## WHAT THE TASK ASKS
Exactly the lines from the one with "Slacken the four" to the one with "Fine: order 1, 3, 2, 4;", both included, are to be printed again; leave out the rest.

## DATA SHOWN
....

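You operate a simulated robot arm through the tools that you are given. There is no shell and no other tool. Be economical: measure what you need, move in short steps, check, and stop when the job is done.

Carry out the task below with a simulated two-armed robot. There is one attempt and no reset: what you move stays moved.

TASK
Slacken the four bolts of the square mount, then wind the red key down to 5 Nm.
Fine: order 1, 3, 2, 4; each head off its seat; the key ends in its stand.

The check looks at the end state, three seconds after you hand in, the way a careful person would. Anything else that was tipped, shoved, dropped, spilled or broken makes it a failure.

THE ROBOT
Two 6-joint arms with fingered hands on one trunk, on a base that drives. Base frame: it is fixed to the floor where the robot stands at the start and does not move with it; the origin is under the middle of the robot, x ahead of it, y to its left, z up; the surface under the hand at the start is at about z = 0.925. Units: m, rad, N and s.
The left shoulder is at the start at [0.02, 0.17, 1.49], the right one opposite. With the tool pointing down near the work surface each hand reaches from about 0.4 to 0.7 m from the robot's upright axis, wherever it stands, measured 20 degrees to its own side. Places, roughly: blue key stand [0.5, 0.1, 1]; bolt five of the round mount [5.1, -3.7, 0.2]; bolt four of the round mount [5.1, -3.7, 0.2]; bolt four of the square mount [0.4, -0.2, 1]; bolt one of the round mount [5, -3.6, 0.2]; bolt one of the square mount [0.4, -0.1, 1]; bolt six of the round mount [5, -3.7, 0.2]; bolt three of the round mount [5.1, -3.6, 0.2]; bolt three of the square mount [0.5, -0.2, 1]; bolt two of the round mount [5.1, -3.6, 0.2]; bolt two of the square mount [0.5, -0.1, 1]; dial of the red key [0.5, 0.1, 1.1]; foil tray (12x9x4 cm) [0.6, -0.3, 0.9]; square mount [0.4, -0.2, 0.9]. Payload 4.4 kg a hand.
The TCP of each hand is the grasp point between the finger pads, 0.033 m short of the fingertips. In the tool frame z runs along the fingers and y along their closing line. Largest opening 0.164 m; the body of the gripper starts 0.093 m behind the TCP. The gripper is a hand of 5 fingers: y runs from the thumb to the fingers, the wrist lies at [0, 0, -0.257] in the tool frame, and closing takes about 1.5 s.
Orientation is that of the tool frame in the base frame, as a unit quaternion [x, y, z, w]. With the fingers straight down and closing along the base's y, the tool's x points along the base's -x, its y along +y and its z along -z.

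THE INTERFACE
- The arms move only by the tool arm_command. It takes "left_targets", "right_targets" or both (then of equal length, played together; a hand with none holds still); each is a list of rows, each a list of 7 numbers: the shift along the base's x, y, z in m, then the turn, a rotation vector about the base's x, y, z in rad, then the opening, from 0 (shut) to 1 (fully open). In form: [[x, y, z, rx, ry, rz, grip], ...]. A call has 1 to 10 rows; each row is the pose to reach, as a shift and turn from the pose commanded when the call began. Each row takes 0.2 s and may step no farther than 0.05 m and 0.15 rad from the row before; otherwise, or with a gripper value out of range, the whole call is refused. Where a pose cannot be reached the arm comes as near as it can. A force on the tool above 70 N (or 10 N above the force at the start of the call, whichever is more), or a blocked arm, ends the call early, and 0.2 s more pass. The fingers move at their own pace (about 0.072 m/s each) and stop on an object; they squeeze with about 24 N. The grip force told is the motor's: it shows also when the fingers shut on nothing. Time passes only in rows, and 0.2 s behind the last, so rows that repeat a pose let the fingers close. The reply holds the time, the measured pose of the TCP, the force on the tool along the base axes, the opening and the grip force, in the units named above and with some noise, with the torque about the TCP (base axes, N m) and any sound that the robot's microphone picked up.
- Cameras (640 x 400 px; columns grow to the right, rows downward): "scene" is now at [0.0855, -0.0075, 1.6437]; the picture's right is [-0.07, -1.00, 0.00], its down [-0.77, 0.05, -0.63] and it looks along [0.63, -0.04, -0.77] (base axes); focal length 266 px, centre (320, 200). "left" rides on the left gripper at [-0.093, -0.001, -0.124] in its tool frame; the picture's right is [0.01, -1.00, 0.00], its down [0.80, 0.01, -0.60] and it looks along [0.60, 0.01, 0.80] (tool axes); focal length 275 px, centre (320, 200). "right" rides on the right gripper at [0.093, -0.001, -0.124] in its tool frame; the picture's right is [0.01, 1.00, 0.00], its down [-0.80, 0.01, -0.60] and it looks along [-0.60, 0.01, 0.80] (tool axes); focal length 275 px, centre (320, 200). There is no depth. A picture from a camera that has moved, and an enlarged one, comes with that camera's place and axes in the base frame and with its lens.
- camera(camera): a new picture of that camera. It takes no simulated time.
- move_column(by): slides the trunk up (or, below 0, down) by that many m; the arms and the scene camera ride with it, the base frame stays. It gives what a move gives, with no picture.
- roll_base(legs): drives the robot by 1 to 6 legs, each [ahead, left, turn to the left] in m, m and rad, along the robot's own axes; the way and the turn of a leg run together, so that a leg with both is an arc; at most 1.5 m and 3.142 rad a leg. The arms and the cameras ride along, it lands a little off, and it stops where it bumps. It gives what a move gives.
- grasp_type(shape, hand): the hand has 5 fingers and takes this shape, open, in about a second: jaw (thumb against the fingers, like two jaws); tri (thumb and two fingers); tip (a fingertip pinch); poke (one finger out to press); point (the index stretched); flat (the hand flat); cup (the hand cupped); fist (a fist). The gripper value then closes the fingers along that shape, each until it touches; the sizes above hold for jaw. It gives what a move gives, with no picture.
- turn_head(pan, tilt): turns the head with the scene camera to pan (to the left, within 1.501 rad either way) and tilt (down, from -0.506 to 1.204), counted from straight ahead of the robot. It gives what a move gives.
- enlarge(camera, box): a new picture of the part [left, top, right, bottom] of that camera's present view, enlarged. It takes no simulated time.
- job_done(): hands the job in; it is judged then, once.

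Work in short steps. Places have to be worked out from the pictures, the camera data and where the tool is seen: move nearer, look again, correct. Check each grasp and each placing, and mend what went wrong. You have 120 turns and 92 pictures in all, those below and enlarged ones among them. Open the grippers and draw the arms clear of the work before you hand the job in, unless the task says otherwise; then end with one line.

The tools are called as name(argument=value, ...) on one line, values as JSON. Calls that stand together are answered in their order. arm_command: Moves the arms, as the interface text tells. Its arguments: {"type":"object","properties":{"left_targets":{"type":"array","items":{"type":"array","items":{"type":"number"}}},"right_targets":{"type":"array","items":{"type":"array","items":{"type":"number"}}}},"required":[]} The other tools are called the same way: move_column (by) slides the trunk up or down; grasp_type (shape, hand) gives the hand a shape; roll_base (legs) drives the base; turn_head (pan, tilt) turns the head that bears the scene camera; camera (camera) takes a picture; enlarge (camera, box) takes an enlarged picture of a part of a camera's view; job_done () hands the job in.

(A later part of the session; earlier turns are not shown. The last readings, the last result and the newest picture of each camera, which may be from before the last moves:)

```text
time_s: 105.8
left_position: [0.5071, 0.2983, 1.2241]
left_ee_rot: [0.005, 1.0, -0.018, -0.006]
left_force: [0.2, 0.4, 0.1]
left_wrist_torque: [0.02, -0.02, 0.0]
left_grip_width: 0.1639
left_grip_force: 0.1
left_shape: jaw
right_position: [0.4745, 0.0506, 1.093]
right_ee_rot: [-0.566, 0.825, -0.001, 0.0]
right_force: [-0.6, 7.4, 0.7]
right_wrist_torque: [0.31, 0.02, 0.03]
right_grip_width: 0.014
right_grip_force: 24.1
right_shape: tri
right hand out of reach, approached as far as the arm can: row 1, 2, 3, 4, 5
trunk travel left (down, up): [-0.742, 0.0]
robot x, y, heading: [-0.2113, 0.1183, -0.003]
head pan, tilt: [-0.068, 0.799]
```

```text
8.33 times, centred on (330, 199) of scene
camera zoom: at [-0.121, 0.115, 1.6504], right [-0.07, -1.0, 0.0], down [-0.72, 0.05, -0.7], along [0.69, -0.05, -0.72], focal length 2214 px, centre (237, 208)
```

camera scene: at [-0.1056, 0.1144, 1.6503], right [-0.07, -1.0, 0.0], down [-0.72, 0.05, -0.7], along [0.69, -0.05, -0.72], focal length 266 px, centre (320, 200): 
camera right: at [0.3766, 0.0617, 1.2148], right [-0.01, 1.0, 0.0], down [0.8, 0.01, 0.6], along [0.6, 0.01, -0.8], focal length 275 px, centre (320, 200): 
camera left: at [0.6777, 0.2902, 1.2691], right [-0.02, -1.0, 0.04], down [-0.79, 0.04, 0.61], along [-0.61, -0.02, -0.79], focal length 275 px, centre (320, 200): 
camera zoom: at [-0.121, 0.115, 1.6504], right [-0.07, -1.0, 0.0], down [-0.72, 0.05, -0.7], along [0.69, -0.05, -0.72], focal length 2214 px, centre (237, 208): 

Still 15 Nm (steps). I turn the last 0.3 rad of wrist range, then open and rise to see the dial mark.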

....

## FULL OUTPUT
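Slacken the four bolts of the square mount, then wind the red key down to 5 Nm.
Fine: order 1, 3, 2, 4; each head off its seat; the key ends in its stand.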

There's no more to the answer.